• _Text segment_:
· · · ·
Acórdão nº 3551/11.8BELSB de Tribunal Central Administrativo Sul, 12 de Novembro de 2020

Magistrado ResponsávelANA CELESTE CARVALHO
Data da Resolução12 de Novembro de 2020
EmissorTribunal Central Administrativo Sul

Acordam em conferência na Secção de Contencioso Administrativo do Tribunal Central Administrativo Sul: I – RELATÓRIO R………., SA, devidamente identificada nos autos, veio interpor recurso jurisdicional da decisão do Tribunal Administrativo de Círculo de Lisboa, datada de 17/06/2013, que no âmbito da ação administrativa fundada na responsabilidade pelo sacrifício, instaurada contra a Metropolitano de Lisboa, EPE, julgou procedente a exceção de prescrição, determinando a absolvição da Ré do pedido de condenação ao pagamento da indemnização no valor de € 189.952,79, acrescida de juros de mora.

* Formula a Ré, aqui Recorrente, nas respetivas alegações, as seguintes conclusões que infra e na íntegra se reproduzem: “1.ª Não é correcto, ao contrário do defendido pelo Tribunal a quo que a Autora reporte os danos sofridos «logo ao início das obras subterrâneas em Setembro de 2004, início de 2005»: muito pelo contrário: a Autora é clara ao afirmar que durante o ano de 2005 a evolução da clientela se revelou perfeitamente normal, tendo o Salão, durante esse período, tido uma boa aceitação por parte do público e que é durante o ano de 2006 que se verifica o crescimento anormal na clientela do salão - Cfr. artigos 5.º a 7.º e 40.º da petição inicial.

  1. Nem se entende em que se baseia o Tribunal recorrido para afirmar que a Autora alegou que tenha havido um «agravamento dos danos a partir do ano de 2006» (cfr. fls. 10 da sentença), quando resulta claro da leitura das pecas processuais elaboradas pela Autora que é nessa data que os danos se iniciam.
· · · ·
• _What the task requires_: Copy the part of the text segment from the words "Magistrado ResponsávelANA CELESTE" through the words "juros de mora.".
· · · ·
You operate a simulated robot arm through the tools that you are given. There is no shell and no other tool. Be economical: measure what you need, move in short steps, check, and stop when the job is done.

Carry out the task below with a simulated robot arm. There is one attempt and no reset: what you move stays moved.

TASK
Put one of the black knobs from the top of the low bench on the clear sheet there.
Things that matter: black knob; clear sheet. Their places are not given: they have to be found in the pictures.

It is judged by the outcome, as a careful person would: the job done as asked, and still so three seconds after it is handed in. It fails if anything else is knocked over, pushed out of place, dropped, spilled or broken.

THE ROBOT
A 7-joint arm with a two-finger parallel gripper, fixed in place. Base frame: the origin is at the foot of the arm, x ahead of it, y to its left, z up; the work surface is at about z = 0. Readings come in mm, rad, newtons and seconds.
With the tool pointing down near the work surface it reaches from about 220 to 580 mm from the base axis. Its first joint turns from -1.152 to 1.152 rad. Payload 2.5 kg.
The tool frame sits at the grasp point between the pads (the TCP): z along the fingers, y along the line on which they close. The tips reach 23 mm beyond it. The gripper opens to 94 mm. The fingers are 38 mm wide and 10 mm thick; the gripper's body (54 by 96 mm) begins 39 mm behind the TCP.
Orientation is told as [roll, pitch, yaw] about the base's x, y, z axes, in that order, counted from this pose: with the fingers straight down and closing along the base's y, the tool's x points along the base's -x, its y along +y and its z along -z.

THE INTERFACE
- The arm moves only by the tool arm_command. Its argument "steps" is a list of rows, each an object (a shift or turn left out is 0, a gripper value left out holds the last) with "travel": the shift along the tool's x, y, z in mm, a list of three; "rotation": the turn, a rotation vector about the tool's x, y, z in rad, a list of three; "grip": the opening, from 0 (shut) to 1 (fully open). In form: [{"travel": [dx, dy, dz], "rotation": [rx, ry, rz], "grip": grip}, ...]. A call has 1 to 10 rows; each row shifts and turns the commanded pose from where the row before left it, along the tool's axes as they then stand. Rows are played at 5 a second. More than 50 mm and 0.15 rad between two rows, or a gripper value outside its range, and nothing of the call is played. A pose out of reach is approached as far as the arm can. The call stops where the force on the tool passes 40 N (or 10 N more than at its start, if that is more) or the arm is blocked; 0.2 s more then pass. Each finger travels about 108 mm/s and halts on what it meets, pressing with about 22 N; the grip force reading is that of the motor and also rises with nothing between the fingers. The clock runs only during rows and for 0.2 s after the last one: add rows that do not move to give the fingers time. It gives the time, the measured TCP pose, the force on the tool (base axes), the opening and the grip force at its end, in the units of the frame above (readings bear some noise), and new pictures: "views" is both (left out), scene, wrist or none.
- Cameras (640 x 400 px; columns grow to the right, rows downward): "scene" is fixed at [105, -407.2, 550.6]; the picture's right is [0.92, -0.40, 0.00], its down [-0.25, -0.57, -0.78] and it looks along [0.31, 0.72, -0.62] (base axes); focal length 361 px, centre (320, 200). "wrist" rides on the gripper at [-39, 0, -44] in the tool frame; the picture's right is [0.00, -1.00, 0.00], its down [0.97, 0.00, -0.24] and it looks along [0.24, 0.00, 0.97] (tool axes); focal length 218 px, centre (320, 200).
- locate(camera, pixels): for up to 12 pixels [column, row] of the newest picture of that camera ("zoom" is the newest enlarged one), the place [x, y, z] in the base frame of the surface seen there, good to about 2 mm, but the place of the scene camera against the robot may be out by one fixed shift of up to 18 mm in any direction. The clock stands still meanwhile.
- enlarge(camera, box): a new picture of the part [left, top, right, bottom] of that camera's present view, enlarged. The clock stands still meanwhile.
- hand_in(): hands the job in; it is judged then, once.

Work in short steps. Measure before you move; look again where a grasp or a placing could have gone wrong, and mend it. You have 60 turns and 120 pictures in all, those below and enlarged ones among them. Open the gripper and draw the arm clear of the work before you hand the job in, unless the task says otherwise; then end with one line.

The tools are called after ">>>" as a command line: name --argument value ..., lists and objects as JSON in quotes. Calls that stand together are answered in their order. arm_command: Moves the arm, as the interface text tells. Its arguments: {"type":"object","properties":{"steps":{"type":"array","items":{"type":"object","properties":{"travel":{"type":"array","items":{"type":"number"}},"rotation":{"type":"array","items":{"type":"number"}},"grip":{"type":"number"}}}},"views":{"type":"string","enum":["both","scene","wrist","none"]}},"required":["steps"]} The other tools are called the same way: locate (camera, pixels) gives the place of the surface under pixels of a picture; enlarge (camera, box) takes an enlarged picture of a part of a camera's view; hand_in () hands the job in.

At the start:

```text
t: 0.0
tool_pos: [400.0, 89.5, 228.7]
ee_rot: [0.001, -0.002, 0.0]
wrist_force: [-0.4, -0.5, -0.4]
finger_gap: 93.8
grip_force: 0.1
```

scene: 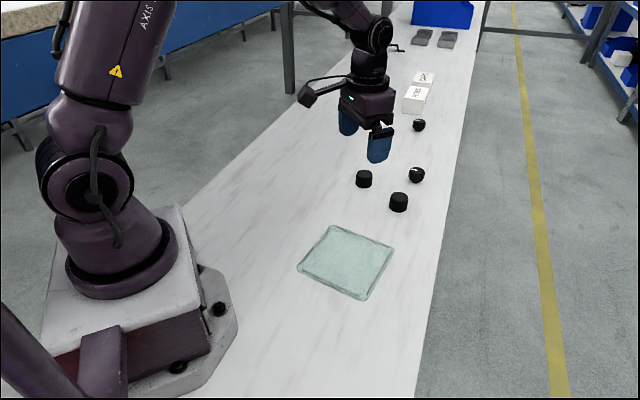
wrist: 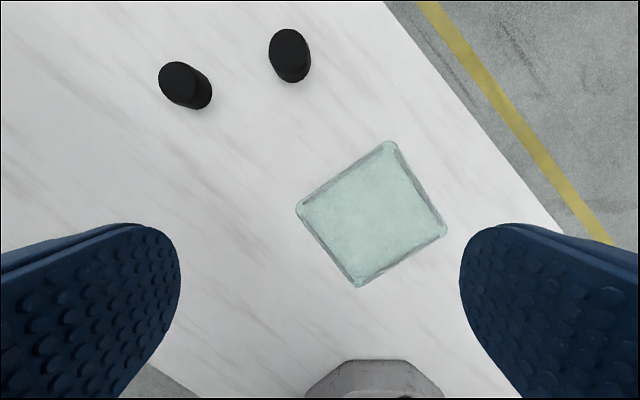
· · · ·
• _Result of this exercise_:
Magistrado ResponsávelANA CELESTE CARVALHO
Data da Resolução12 de Novembro de 2020
EmissorTribunal Central Administrativo Sul

Acordam em conferência na Secção de Contencioso Administrativo do Tribunal Central Administrativo Sul: I – RELATÓRIO R………., SA, devidamente identificada nos autos, veio interpor recurso jurisdicional da decisão do Tribunal Administrativo de Círculo de Lisboa, datada de 17/06/2013, que no âmbito da ação administrativa fundada na responsabilidade pelo sacrifício, instaurada contra a Metropolitano de Lisboa, EPE, julgou procedente a exceção de prescrição, determinando a absolvição da Ré do pedido de condenação ao pagamento da indemnização no valor de € 189.952,79, acrescida de juros de mora.